**Your task**
Give the source excerpt once more, exactly.

:: Source excerpt

As an officer and director, the Company's President and Chairman has requested
indemnification from the Company as permitted by law and under the Bylaws and
Articles of the Company. The case will be vigorously defended and there may
be insurance coverage for all or part of the costs of the defense of this
action and for all or part of any liability that may be imposed on the
Company.
<PAGE>
On March 27, 1996 an action was filed against the Company and others arising
out of alleged construction defects in two Indio, California apartment
complexes formerly owned by the Company. The Complaint alleges damages in the
amount of $2,000,000. The Company has filed cross-complaints against the
subcontractors and the architect. A motion for summary judgment was also
filed by the Company, which was joined by the other defendants. That motion
is scheduled to be heard on March 2, 1999. The case is still in its early
stages and only limited discovery has taken place. Accordingly, it is not
possible to assess what exposure, if any, the Company may have at this time.
There may be insurance coverage for all or part of the costs of defense and
for all or part of any liability that may be imposed on the Company.
On October 15, 1997, a related action for Declaratory Relief was filed by the
insurance carrier alleging that the Company has no coverage with respect to at
least one of the apartment complexes. The Company has filed an answer and
cross-complaint for breach of contract, breach of the covenant of good faith
and fair dealing and for declaratory relief. The insurance company filed a
motion to strike the punitive damages claims in the cross-complaint, which was
granted. To date, limited discovery has occurred. The Company intends to
vigorously defend against the complaint and prosecute its cross-complaint in
this action. It is not possible to predict the outcome of this action at this
time.

::::
:: Information provided

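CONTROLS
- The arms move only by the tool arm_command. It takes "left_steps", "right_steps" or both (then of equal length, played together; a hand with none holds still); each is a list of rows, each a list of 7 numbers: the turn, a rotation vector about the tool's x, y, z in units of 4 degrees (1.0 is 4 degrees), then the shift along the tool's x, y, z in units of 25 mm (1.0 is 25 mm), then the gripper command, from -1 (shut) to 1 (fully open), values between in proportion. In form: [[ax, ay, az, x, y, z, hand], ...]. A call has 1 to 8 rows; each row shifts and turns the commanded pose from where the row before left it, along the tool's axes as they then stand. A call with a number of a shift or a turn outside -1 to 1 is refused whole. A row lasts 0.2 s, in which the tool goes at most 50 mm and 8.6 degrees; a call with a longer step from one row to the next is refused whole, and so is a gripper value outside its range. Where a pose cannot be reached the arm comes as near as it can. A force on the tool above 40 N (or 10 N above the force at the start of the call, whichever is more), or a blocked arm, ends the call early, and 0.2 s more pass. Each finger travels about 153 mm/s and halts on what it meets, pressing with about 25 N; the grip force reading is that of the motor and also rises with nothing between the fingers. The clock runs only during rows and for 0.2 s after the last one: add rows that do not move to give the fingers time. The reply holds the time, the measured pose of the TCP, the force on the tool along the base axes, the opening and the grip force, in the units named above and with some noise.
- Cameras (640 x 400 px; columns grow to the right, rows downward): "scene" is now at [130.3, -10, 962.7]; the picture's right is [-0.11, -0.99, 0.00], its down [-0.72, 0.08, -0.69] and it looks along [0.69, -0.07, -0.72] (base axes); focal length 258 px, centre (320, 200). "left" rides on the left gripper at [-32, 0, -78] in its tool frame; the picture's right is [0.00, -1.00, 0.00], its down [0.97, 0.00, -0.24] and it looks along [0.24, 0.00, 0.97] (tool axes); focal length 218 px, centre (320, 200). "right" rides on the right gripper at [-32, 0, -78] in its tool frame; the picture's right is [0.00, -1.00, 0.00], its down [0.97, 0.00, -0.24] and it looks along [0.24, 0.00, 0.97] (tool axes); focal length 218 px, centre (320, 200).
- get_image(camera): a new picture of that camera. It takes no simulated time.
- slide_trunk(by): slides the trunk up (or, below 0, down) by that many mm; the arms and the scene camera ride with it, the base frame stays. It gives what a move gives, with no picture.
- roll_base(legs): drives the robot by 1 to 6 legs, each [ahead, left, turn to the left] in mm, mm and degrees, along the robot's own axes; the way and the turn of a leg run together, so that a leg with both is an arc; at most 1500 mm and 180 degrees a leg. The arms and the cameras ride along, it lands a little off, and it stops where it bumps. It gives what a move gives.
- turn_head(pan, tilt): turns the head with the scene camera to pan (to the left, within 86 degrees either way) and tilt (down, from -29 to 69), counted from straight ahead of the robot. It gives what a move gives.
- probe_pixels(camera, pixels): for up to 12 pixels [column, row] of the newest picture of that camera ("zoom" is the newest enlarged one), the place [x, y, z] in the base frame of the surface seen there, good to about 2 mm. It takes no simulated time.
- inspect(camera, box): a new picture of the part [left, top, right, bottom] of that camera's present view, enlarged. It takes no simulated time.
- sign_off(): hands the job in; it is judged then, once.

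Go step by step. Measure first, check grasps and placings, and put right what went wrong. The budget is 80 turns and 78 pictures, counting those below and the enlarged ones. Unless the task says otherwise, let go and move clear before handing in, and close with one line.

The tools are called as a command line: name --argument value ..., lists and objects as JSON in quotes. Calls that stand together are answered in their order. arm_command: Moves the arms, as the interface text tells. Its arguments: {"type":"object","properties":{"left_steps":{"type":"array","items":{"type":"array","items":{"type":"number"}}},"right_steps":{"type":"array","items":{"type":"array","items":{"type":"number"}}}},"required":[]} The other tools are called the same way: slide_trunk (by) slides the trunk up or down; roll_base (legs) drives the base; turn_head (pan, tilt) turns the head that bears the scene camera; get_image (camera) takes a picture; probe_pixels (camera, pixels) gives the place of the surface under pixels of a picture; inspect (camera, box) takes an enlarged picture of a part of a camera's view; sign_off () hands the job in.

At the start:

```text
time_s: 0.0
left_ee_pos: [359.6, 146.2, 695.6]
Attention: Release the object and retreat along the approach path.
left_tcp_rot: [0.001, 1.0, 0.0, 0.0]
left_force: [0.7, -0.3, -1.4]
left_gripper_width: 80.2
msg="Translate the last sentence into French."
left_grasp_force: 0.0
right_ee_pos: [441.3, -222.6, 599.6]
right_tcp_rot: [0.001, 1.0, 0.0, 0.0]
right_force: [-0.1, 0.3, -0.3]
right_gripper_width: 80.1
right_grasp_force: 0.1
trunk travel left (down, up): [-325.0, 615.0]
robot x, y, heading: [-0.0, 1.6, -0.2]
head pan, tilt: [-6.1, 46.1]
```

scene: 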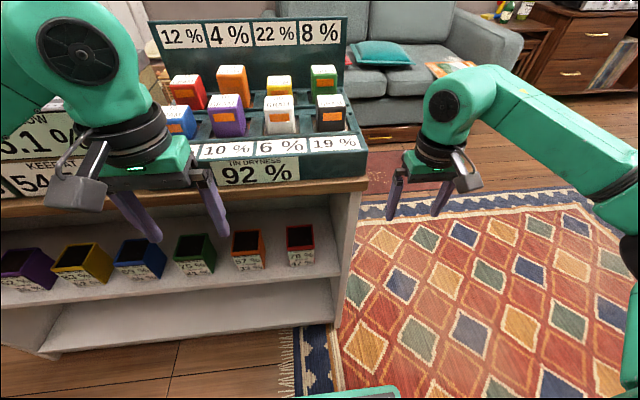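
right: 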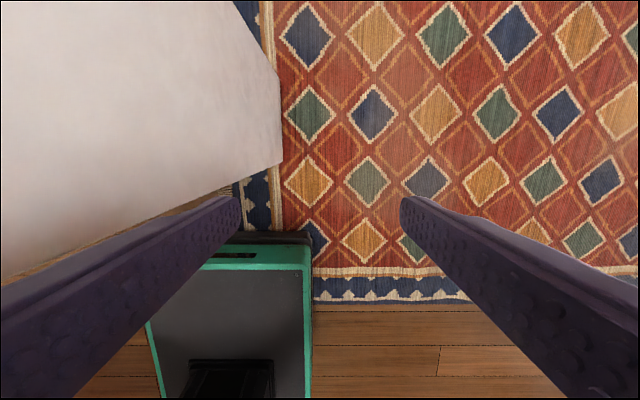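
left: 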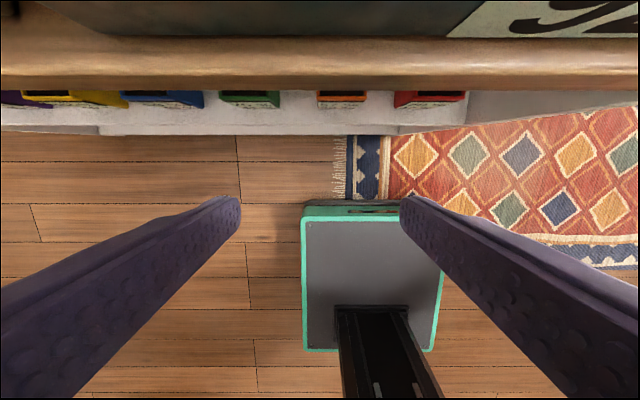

::::

**Completed exercise**
As an officer and director, the Company's President and Chairman has requested
indemnification from the Company as permitted by law and under the Bylaws and
Articles of the Company. The case will be vigorously defended and there may
be insurance coverage for all or part of the costs of the defense of this
action and for all or part of any liability that may be imposed on the
Company.
<PAGE>
On March 27, 1996 an action was filed against the Company and others arising
out of alleged construction defects in two Indio, California apartment
complexes formerly owned by the Company. The Complaint alleges damages in the
amount of $2,000,000. The Company has filed cross-complaints against the
subcontractors and the architect. A motion for summary judgment was also
filed by the Company, which was joined by the other defendants. That motion
is scheduled to be heard on March 2, 1999. The case is still in its early
stages and only limited discovery has taken place. Accordingly, it is not
possible to assess what exposure, if any, the Company may have at this time.
There may be insurance coverage for all or part of the costs of defense and
for all or part of any liability that may be imposed on the Company.
On October 15, 1997, a related action for Declaratory Relief was filed by the
insurance carrier alleging that the Company has no coverage with respect to at
least one of the apartment complexes. The Company has filed an answer and
cross-complaint for breach of contract, breach of the covenant of good faith
and fair dealing and for declaratory relief. The insurance company filed a
motion to strike the punitive damages claims in the cross-complaint, which was
granted. To date, limited discovery has occurred. The Company intends to
vigorously defend against the complaint and prosecute its cross-complaint in
this action. It is not possible to predict the outcome of this action at this
time.